Ampadu, who took over leadership of TxO from its initial steward Nait Jones, became a central figure in the firm’s strategy to back underestimated entrepreneurs. After TxO was paused, he contributed to the firm’s accelerator, Speedrun. In a farewell note to colleagues and founders, he reflected on the work as among the most meaningful of his career and highlighted the mission of identifying “out-of-network” talent and helping them sharpen ideas, raise capital, and grow as leaders.

Inside TxO and Kofi Ampadu’s Mandate at Andreessen Horowitz
TxO was designed to challenge the venture industry’s overreliance on proxies—elite schools, insider networks, and conventional pedigree—that often filter out exceptional founders. The program paired capital with hands-on support and access to the firm’s operator and investor network, seeking to bridge the gap between raw talent and opportunity.
Distinctively, TxO was financed through a donor-advised fund, enabling philanthropic dollars to underwrite investments and ecosystem support. That structure allowed for flexible, mission-aligned capital and the potential to recycle proceeds into future cohorts. At the same time, it drew debate over governance, incentives, and founder expectations, a tension that Ampadu and the team worked to balance as the program matured.
Beyond direct support to startups, TxO also launched a grant program offering $50,000 to nonprofits that help diverse founders with training, customer access, and investor readiness—an acknowledgment that founder outcomes depend on more than cap tables and demo days.
The Donor-Advised Fund Debate in Venture Investing
Using a donor-advised fund for venture-style investing is unconventional. Supporters argue it can catalyze high-risk, early-stage bets that traditional LPs rarely make, particularly for founders without warm introductions.

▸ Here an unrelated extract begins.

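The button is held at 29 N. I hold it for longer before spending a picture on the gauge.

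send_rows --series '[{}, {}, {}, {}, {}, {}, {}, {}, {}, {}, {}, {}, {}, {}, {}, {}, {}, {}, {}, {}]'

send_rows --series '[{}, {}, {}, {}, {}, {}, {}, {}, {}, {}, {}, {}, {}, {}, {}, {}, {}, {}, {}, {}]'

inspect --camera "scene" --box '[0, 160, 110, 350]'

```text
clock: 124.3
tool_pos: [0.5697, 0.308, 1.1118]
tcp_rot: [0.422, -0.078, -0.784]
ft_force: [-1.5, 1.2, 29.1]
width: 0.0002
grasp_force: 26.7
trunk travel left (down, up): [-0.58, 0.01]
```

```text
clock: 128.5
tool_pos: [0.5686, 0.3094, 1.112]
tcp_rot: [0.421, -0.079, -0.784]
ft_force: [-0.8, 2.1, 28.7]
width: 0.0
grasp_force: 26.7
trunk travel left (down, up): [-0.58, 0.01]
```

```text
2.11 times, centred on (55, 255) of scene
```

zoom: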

Critics counter that philanthropic vehicles can blur lines between grants and equity, create uncertainty about follow-on capital, and complicate governance for portfolio companies.
Founders who participated in TxO frequently praised the quality of mentorship and the speed of network access. Others questioned whether the philanthropic wrapper and its constraints would scale in a market that prizes predictable check-writing and clear ownership incentives. Ampadu’s exit amid the program’s pause will likely intensify that discussion across the ecosystem.

Signals for Inclusive VC as Diversity Initiatives Reset
Industry observers read Ampadu’s departure as a sign that the TxO chapter may be closing, at least for now. It comes as many technology companies and investment firms reassess high-profile diversity, equity, and inclusion initiatives. The sector’s underlying disparities remain stark: analyses from Crunchbase have shown Black founders receive well under 1% of U.S. venture funding, while multiple studies, including from the NVCA and Kapor Center, point to persistent network gaps and structural barriers. Women-only founding teams continue to draw around 2% of venture dollars, underscoring how fragile progress can be in down cycles.
TxO’s combination of capital, curriculum, and network access earned it an outsized reputation relative to its size. Its pause leaves a hole that traditional accelerators and generalist funds have struggled to fill consistently. Programs like the Google for Startups Black Founders Fund and regional ecosystem grants have demonstrated strong demand for non-dilutive and early catalytic support, but they remain fragmented and often temporary.
What to Watch Next for TxO, Speedrun, and Inclusive VC
Ampadu has not disclosed his next move, but his track record suggests he will remain focused on unlocking opportunity for overlooked founders. Whether that means launching a new vehicle, joining another investing platform, or doubling down on accelerator work will be closely watched by entrepreneurs who were drawn to TxO’s mission.
For the firm, Speedrun continues to operate as an accelerator providing concentrated support to early-stage teams. Any decision to sunset, retool, or relaunch TxO—or to build a successor effort with a different capital base—will be read as a broader statement about the future of inclusive investing inside top-tier venture. In the meantime, founders navigating the current market would be wise to diversify financing strategies, blending mission-aligned programs, non-dilutive capital, and targeted operator networks to offset the pullback in traditional seed checks.
However the next act unfolds, Ampadu’s tenure leaves a clear lesson: when curated access meets patient capital, the talent pipeline expands quickly. The question now is who will fund and scale that model at a moment when it is needed most.